Concerningly small returns of chinook salmon up the Yukon river have prompted two Yukon First Nations to close their members’ subsistence harvest of the migrating fish.
The notices of closure were circulated last week by the Vuntut Gwitchin First Nation and the Tr’ondëk Hwëch’in First Nation. They come on the heels of low numbers of salmon making it back into the Yukon after running up the river from the distant west coast of Alaska.
A July 15 notice from Tr’ondëk Hwëch’in states that the First Nation’s council recently approved an emergency subsistence harvest withdrawal for chinook salmon due to concerns that the 2022 return of the salmon will be similar to or even less than what was observed last year.
The notice states that the concerns stem from the fact that only 21 chinook had passed through the sonar station managed by the First Nation’s natural resources department. As of July 13, only 913 fish had reached the sonar station in Eagle, Alaska which is near the site where the Yukon River crosses the Alaska/Yukon border.
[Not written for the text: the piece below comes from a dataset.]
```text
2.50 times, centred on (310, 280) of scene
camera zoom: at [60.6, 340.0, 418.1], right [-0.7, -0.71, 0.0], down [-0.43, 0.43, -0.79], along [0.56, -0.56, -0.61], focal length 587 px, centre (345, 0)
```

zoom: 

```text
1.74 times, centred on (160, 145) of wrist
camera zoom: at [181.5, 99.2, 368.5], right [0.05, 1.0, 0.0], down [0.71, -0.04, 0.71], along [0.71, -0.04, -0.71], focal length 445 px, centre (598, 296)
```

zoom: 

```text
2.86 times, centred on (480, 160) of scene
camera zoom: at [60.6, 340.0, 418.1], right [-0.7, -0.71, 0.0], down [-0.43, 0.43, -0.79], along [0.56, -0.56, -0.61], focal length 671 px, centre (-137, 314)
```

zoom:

The notice says that Tr’ondëk Hwëch’in people have voluntarily forgone a salmon harvest for several years now in an effort to allow stocks to rebound and will be asking its citizens to avoid harvesting again in 2022 to assist conservation efforts.
“The dwindling salmon stocks is devastating news for our people. Salmon are integral to our identity as Tr’ondëk Hwëch’in,” said Hähké (Chief) Roberta Joseph.
“It is more critical than ever that the chinook salmon have a chance to arrive at their spawning ground. That means, once again, making sacrifices today so our future generations might enjoy the abundant stocks which our ancestors once did.”
The Vuntut Gwitchin government circulated a similar notice July 12 asking its citizens to abstain from harvesting chinook. It states that only 51 chinook had been counted on the Porcupine River as of July 10 compared to a historical average of 454 for that date. It tells VGFN fishers to target only freshwater fish using nets of four-inch mesh or smaller — the nets are to be well supervised so any chinook that are caught can be revived and released.
The VGFN notice says information collected by the Department of Fisheries and Oceans suggests that will likely be the case.
Marc Ross, who is the Department of Fisheries and Oceans manager of treaties, fisheries and salmon enhancement for the Yukon River, said an estimated 41,000 to 61,000 Canadian-origin chinook had been expected to make it back to the Yukon via the Yukon River and its tributaries.
With only 42,000 fish counted at the river’s mouth, he acknowledged that this is likely to be the worst year on record for the chinook. Two decades ago, relatively strong years saw as many as 70,000 fish reach the Yukon.
Ross added that this is not the first time that Yukon First Nations have curtailed their subsistence harvest of chinook as numbers have been in decline for the past decade. He said Alaska has also imposed a closure on subsistence harvest of Salmon there. The last open year for recreational angling for chinook in the Yukon was 2011 and a commercial harvest has not been allowed since 2006.
Along with the issue of fewer fish entering the Yukon River system, Ross said fewer are reaching the sonar station in Eagle, Alaska to be counted as they enter the Yukon. He said this is likely caused by en-route mortality. The salmon that spawn towards the top reaches of the Yukon River system face the longest migrations of any salmon in the world. For this reason, Ross said their condition when leaving the ocean is especially important to ensure their survival. He added that studies are ongoing with some focusing on diseases and warming temperatures in the Bering Sea as possible causes of fish mortality en route to their spawning grounds.